■ PROBLEMS TO SOLVE
• a. Locate "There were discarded" and "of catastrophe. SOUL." in the selected extract, and write out these words with everything between them.
• b. A precise retyping is required of every line from the one containing "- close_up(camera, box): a" down to the one containing "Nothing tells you", both included, and of no other line. Format the lines as a JSON array of strings and drop empty lines.

■ DATASET SECTION
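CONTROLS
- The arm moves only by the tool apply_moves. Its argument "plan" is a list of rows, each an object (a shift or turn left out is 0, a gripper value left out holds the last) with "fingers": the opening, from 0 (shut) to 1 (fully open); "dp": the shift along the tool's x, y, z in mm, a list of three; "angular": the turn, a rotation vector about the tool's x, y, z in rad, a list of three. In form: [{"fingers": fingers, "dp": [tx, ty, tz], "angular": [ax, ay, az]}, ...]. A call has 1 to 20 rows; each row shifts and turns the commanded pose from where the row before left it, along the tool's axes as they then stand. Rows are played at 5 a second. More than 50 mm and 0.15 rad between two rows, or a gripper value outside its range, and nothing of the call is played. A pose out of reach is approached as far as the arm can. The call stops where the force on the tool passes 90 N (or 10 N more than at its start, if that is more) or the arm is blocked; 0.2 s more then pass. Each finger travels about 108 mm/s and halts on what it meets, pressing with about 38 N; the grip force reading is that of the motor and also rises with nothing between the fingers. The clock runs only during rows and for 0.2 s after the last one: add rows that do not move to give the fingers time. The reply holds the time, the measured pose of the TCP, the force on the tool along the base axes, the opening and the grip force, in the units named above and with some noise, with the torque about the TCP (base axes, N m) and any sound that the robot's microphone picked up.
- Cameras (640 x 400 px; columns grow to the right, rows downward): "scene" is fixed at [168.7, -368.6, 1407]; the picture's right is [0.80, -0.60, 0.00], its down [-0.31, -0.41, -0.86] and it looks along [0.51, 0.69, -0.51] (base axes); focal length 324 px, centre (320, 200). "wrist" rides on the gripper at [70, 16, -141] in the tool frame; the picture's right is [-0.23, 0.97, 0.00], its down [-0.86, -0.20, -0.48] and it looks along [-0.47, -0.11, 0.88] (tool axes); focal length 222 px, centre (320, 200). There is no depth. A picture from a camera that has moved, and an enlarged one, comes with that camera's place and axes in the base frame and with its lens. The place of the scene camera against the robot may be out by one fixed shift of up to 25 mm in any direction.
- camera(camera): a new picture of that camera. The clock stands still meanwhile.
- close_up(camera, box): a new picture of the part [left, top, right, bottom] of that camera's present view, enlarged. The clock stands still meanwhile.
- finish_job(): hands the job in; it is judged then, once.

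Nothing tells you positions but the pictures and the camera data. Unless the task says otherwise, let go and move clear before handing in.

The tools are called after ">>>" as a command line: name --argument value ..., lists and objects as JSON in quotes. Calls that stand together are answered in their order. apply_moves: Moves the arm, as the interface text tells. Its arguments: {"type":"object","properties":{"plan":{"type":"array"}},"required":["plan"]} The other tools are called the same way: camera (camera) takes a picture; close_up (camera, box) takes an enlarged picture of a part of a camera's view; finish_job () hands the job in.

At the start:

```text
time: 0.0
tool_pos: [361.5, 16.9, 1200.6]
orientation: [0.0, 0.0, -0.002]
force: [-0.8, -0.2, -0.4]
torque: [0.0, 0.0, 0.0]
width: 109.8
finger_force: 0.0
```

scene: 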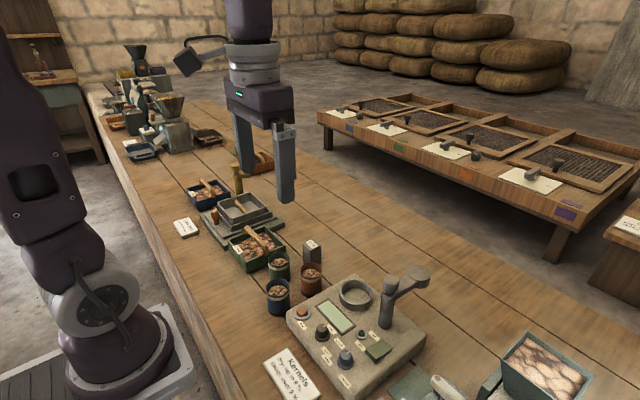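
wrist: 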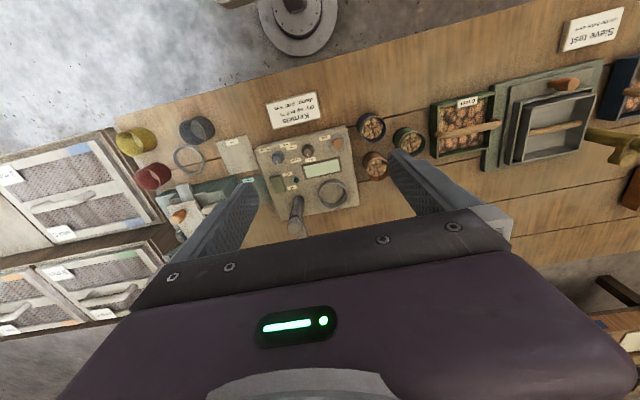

■ SELECTED EXTRACT
Andy O’ is a musician (his band Coyote Poets has 6 albums out) and an award-winning poet who came on board at KUVO JAZZ on Labor Day 1989.Since then he has worked nearly every air shift and from 1997 to 2003 he was the Music Director at KUVO
Jelly Roll Morton's Red Hot Peppers 1926

Ragtime and the Blues

It was music without a name made by nameless unknown musicians who rarely outlived the sources of struggle that made them cry out through voices and pawnshop instruments from the Civil War. 

The rules were vague, but if you played out of tune or in the wrong key, you found you had been replaced by someone who knew. The sound was raw, fiercely transitional, and bridged the gaps between Ragtime, Blues, and Cuban Danzon music.

There were discarded ideas and widely accepted ideas, the latter finding their way into the Jazz Age, and eventually into the music we know today.

The blend of European brass-band traditions and marches with African rhythmic rituals and folk spirituals was the musical roots. While this appeared unruly and undisciplined to the casual listener or academic

There was method to the madness, and all along, it is vastly important to remember this is the music of struggle born of catastrophe. SOUL.

■ EXERCISE RESULTS
• a.
There were discarded ideas and widely accepted ideas, the latter finding their way into the Jazz Age, and eventually into the music we know today.

The blend of European brass-band traditions and marches with African rhythmic rituals and folk spirituals was the musical roots. While this appeared unruly and undisciplined to the casual listener or academic

There was method to the madness, and all along, it is vastly important to remember this is the music of struggle born of catastrophe. SOUL.

• b.
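[
  "- close_up(camera, box): a new picture of the part [left, top, right, bottom] of that camera's present view, enlarged. The clock stands still meanwhile.",
  "- finish_job(): hands the job in; it is judged then, once.",
  "Nothing tells you positions but the pictures and the camera data. Unless the task says otherwise, let go and move clear before handing in."
]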